John and Loula Williams came to symbolize Greenwood's entrepreneurial spirit. They owned a confectionery and the nearby East End Garage. They also owned the 750-seat Williams Dreamland Theatre, the first movie house for Black people in the city. nyti.ms/3bNK4wD
Several women also set up shop as entrepreneurs on Greenwood Avenue.
Mary E. Jones Parrish was a teacher and journalist who operated a typing school. Mabel B. Little ran the Little Rose Beauty Salon on the block. nyti.ms/3bNK4wD
But Greenwood was more than the one block.
This recreation shows the neighborhood before the massacre.
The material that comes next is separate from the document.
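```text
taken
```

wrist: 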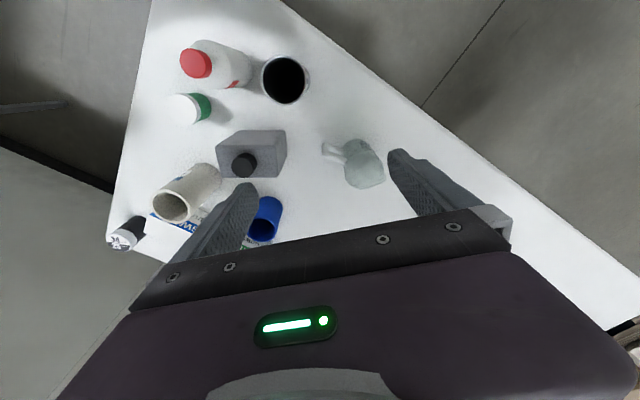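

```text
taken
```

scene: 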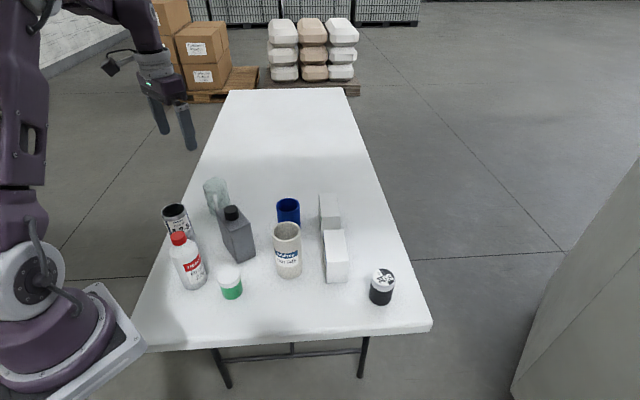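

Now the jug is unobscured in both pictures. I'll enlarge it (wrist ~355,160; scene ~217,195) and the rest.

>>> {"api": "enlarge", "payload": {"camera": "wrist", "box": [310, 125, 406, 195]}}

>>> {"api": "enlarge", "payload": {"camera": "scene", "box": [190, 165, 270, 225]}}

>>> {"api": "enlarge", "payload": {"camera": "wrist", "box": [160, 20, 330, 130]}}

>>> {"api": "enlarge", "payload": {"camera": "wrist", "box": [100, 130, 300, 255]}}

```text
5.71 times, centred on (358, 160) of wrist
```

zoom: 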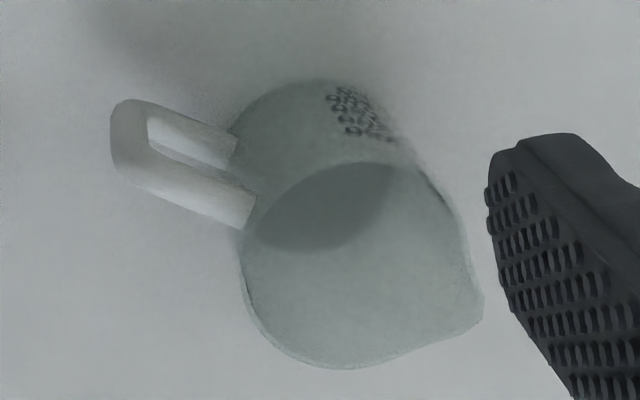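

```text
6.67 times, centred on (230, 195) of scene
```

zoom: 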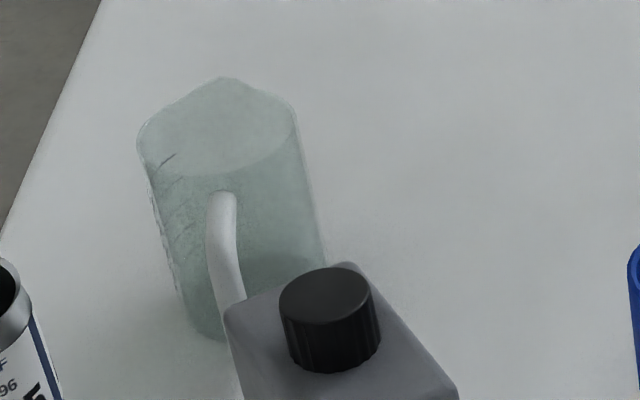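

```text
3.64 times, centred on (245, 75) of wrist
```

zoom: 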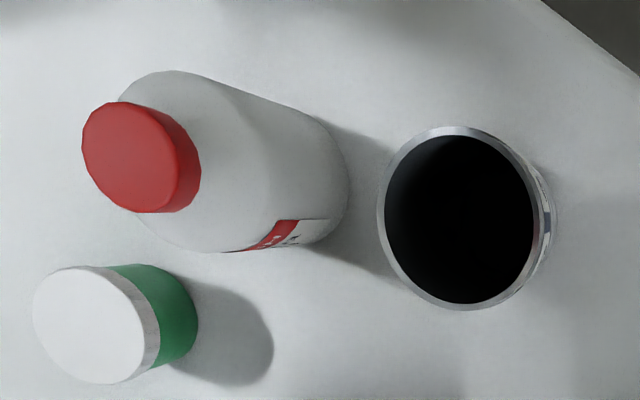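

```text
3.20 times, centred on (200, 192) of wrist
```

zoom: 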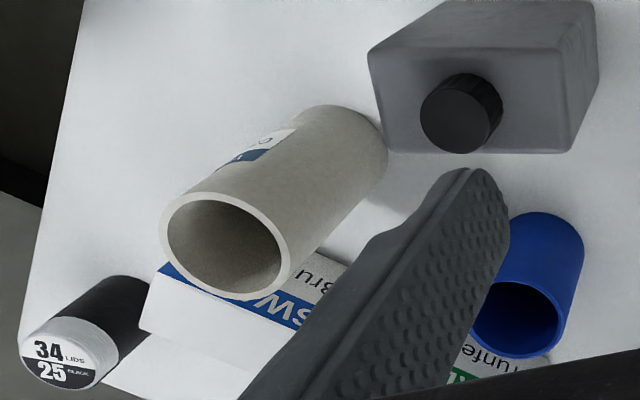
It was one of the few places in the country offering Black citizens — less than six decades out of enslavement — a three-dimensional life. nyti.ms/3bNK4wD
And then came the massacre that ended it all.
The assaults raged over two days. The morning of June 2, 1921 revealed emptiness and ruin. Plumes of smoke hovered in the air.
Soon, the bodies of those killed were stacked and discarded in mass graves and a river.
It all began on May 30 with two teenagers in an elevator and morphed into a sexual assault accusation. Accounts vary about what happened; we know a Black teenager was later arrested and a newspaper headline essentially mobilized a lynch mob. nyti.ms/3bNK4wD
Some white rioters were deputized and given weapons by officials. The white mob descended on Greenwood. Black Tulsans fought back, defending their families and property. But they were outnumbered. nyti.ms/3bNK4wD
The mob indiscriminately shot Black people in the streets, ransacked homes and set fires “house by house, block by block,” a 2001 state commission found.
Planes flown by white people dropped dynamite, in what historians said is among the first aerial attacks of an American city.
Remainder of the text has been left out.